I commented on my blog. You can find a more studied response there. I made a couple of comments as to what people said about that. I always pictured Oberyn Martell in my head as a — what I call a Mediterranean type. I know people attacked me for that by saying “He’s ignorant, he doesn’t know that Africa is on the Mediterranean.” No, I know Africa is on the Mediterranean. But in common parlance, when you say Mediterranean you are thinking Greek, Italian, Spanish. When you are thinking Moroccan or Tunisian that’s North African. That’s the way people talk about that.

I always pictured the Martells and the salty Dornishman as Mediterraneans, so the casting I think is perfectly appropriate with what I wrote in the books. I do sympathize. I mean, I understand.

Some people have written me some very heartfelt letters, and I’ve tried to respond to them about how they wanted to see someone who looked like them in the books, and how they were [disappointed]. They had pictures of the Martells looking like them, and they were disappointed.

I understand that, but it still wasn’t my intent to make… Even the terminology here is such a land mine. I don’t even know what words to use here “black” or “African.” I used African at one point, sort of like African American. [But] if you use “African” you are guilty for saying all Africans are the same.

I don’t know. I am drawing from history, even though its fantasy. I’ve read a lot of history, The War of the Roses, The Hundred Years War. The World back then was very diverse. Culturally it was perhaps more diverse then our world, but travel was very difficult back then. So even though there might have been many different races and ethnicities and peoples, they didn’t necessarily mix a great deal. I’m drawing largely on medieval England, medieval Scotland, to some extent medieval France. There was an occasional person of color, but certainly not in any great numbers.

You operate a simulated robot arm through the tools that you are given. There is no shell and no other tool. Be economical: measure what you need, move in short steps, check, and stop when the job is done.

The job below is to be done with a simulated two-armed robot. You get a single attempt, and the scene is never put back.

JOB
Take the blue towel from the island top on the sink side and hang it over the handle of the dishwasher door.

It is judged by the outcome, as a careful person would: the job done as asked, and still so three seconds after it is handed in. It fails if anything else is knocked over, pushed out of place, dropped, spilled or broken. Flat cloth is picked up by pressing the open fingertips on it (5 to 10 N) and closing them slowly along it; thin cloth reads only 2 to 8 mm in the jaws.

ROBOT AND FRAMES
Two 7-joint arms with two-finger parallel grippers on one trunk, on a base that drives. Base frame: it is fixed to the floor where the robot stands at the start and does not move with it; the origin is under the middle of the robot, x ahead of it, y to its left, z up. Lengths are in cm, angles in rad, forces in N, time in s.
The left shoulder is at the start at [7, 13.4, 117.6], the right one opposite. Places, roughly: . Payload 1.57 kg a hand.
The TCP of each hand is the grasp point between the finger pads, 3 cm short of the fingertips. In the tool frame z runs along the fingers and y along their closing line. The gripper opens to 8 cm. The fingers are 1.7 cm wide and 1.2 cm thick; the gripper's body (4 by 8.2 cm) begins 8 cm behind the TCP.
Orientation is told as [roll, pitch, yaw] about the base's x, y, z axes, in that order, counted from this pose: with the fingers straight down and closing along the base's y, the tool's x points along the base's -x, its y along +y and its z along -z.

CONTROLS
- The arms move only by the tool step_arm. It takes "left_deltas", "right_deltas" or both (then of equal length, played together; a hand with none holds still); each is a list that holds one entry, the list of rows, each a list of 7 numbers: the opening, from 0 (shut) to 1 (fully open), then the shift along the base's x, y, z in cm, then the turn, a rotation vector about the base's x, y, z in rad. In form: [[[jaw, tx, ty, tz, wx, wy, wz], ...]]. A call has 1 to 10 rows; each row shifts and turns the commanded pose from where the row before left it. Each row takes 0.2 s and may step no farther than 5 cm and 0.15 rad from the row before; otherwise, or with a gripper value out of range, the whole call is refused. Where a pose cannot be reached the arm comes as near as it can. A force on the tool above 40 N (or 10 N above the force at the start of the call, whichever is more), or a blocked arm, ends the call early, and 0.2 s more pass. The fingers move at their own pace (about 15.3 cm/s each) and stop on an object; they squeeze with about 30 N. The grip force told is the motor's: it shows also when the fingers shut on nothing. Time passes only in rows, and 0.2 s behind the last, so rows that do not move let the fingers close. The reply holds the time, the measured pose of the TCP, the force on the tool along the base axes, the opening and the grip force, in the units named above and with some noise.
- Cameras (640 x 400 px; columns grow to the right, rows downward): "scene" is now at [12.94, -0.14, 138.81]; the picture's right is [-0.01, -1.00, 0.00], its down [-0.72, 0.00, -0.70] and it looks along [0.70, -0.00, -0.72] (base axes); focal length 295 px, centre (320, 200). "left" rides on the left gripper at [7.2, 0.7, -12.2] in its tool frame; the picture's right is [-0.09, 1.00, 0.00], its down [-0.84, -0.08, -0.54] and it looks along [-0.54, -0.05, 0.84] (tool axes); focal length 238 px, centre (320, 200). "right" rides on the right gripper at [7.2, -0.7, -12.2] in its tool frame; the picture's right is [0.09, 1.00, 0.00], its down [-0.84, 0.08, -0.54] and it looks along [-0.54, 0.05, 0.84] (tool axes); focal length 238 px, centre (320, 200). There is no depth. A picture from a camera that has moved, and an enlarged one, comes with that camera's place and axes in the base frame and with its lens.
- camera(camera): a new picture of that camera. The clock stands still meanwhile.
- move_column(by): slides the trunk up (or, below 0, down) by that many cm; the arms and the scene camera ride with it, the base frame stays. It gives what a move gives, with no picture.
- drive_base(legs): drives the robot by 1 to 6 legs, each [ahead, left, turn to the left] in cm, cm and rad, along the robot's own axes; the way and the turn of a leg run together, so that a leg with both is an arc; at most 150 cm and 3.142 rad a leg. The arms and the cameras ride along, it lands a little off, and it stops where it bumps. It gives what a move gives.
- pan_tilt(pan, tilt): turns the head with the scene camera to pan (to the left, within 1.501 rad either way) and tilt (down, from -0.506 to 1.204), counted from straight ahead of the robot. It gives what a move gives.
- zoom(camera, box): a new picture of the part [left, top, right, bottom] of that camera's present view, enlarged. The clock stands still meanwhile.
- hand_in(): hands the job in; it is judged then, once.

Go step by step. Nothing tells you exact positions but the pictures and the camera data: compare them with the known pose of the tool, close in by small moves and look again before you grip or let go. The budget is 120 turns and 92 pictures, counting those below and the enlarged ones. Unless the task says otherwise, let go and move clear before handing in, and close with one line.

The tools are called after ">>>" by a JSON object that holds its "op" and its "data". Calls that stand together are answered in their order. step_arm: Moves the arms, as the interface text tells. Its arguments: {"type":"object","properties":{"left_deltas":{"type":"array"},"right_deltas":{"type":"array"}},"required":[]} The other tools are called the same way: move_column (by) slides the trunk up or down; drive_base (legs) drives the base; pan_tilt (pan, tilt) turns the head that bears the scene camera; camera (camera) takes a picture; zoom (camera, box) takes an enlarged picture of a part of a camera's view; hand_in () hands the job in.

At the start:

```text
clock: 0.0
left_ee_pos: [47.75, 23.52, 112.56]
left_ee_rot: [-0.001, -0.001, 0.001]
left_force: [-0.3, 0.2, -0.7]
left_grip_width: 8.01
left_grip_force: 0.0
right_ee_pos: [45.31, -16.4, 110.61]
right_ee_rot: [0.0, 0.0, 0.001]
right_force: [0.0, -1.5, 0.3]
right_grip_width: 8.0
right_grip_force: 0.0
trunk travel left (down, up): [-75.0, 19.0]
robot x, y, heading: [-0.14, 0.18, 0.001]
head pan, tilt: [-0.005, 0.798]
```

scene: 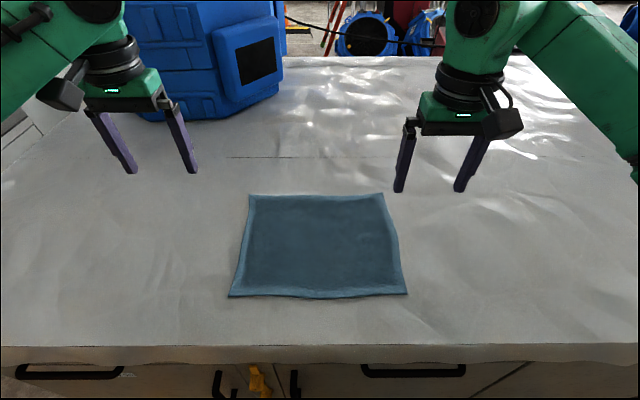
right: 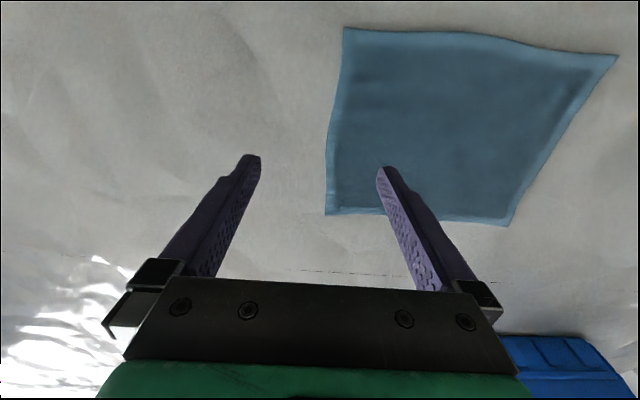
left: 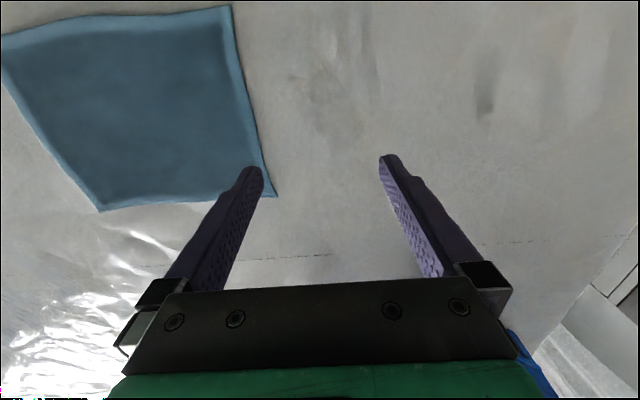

Much of the Internet has been abuzz over the quote, “I always had plans, what Tyrion’s arc was gonna be through this, what Arya’s arc was gonna be through this, what Jon Snow’s arc is gonna be.” I actually haven’t finished ‘A Dance With Dragons’ myself, but if it ends on a cliffhanger regarding Jon Snow’s ultimate fate, this use of the present tense seems to be a wink that the one hanging off the cliff may be yet saved. To the relieved sighs of fangirls everywhere.

You can catch season four of ‘Game of Thrones’ on HBO in spring 2014.